## Data

****************

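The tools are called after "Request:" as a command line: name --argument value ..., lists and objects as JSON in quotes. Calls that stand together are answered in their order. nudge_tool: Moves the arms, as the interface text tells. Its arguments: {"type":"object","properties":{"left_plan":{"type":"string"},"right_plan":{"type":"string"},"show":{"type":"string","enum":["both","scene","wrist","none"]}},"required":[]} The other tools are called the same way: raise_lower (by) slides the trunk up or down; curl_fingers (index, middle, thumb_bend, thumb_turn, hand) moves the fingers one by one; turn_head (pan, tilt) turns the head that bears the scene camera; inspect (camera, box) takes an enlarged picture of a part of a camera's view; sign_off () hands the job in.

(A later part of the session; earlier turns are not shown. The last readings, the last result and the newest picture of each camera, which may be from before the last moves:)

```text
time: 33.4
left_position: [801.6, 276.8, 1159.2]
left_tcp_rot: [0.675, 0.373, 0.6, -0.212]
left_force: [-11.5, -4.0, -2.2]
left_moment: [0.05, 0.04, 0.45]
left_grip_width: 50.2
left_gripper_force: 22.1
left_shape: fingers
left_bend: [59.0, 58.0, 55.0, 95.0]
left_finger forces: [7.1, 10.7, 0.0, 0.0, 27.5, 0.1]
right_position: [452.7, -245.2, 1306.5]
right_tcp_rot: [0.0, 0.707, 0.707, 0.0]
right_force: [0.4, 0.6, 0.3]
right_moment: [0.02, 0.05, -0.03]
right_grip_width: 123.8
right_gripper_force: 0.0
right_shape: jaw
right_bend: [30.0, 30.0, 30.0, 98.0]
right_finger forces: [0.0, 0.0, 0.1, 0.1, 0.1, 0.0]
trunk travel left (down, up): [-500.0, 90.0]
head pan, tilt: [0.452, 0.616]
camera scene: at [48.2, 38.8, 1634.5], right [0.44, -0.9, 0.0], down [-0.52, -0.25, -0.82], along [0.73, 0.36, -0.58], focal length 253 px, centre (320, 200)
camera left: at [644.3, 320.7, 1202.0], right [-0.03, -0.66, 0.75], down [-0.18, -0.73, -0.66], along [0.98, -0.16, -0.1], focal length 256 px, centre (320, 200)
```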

****************

## The request
Your task is to transcribe the listing above in full, exactly as given. Return a JSON list in which every string is one line; blank lines are skipped.

## Output for this task
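[
  "The tools are called after \"Request:\" as a command line: name --argument value ..., lists and objects as JSON in quotes. Calls that stand together are answered in their order. nudge_tool: Moves the arms, as the interface text tells. Its arguments: {\"type\":\"object\",\"properties\":{\"left_plan\":{\"type\":\"string\"},\"right_plan\":{\"type\":\"string\"},\"show\":{\"type\":\"string\",\"enum\":[\"both\",\"scene\",\"wrist\",\"none\"]}},\"required\":[]} The other tools are called the same way: raise_lower (by) slides the trunk up or down; curl_fingers (index, middle, thumb_bend, thumb_turn, hand) moves the fingers one by one; turn_head (pan, tilt) turns the head that bears the scene camera; inspect (camera, box) takes an enlarged picture of a part of a camera's view; sign_off () hands the job in.",
  "(A later part of the session; earlier turns are not shown. The last readings, the last result and the newest picture of each camera, which may be from before the last moves:)",
  "```text",
  "time: 33.4",
  "left_position: [801.6, 276.8, 1159.2]",
  "left_tcp_rot: [0.675, 0.373, 0.6, -0.212]",
  "left_force: [-11.5, -4.0, -2.2]",
  "left_moment: [0.05, 0.04, 0.45]",
  "left_grip_width: 50.2",
  "left_gripper_force: 22.1",
  "left_shape: fingers",
  "left_bend: [59.0, 58.0, 55.0, 95.0]",
  "left_finger forces: [7.1, 10.7, 0.0, 0.0, 27.5, 0.1]",
  "right_position: [452.7, -245.2, 1306.5]",
  "right_tcp_rot: [0.0, 0.707, 0.707, 0.0]",
  "right_force: [0.4, 0.6, 0.3]",
  "right_moment: [0.02, 0.05, -0.03]",
  "right_grip_width: 123.8",
  "right_gripper_force: 0.0",
  "right_shape: jaw",
  "right_bend: [30.0, 30.0, 30.0, 98.0]",
  "right_finger forces: [0.0, 0.0, 0.1, 0.1, 0.1, 0.0]",
  "trunk travel left (down, up): [-500.0, 90.0]",
  "head pan, tilt: [0.452, 0.616]",
  "camera scene: at [48.2, 38.8, 1634.5], right [0.44, -0.9, 0.0], down [-0.52, -0.25, -0.82], along [0.73, 0.36, -0.58], focal length 253 px, centre (320, 200)",
  "camera left: at [644.3, 320.7, 1202.0], right [-0.03, -0.66, 0.75], down [-0.18, -0.73, -0.66], along [0.98, -0.16, -0.1], focal length 256 px, centre (320, 200)",
  "```"
]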